┌──

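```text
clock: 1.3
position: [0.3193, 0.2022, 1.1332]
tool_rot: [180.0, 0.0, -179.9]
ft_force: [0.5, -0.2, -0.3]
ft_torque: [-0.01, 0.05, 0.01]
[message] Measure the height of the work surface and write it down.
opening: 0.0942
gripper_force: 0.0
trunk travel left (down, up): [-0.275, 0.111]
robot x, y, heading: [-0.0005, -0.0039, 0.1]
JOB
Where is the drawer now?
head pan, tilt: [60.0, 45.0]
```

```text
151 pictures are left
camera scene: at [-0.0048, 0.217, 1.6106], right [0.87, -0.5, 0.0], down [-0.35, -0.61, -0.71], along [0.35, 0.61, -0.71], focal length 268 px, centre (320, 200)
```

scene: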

└──

Give the listing again, word for word. Use JSON: a list with one string for each line that is not empty.

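[
  "```text",
  "clock: 1.3",
  "position: [0.3193, 0.2022, 1.1332]",
  "tool_rot: [180.0, 0.0, -179.9]",
  "ft_force: [0.5, -0.2, -0.3]",
  "ft_torque: [-0.01, 0.05, 0.01]",
  "[message] Measure the height of the work surface and write it down.",
  "opening: 0.0942",
  "gripper_force: 0.0",
  "trunk travel left (down, up): [-0.275, 0.111]",
  "robot x, y, heading: [-0.0005, -0.0039, 0.1]",
  "JOB",
  "Where is the drawer now?",
  "head pan, tilt: [60.0, 45.0]",
  "```",
  "```text",
  "151 pictures are left",
  "camera scene: at [-0.0048, 0.217, 1.6106], right [0.87, -0.5, 0.0], down [-0.35, -0.61, -0.71], along [0.35, 0.61, -0.71], focal length 268 px, centre (320, 200)",
  "```",
  "scene:"
]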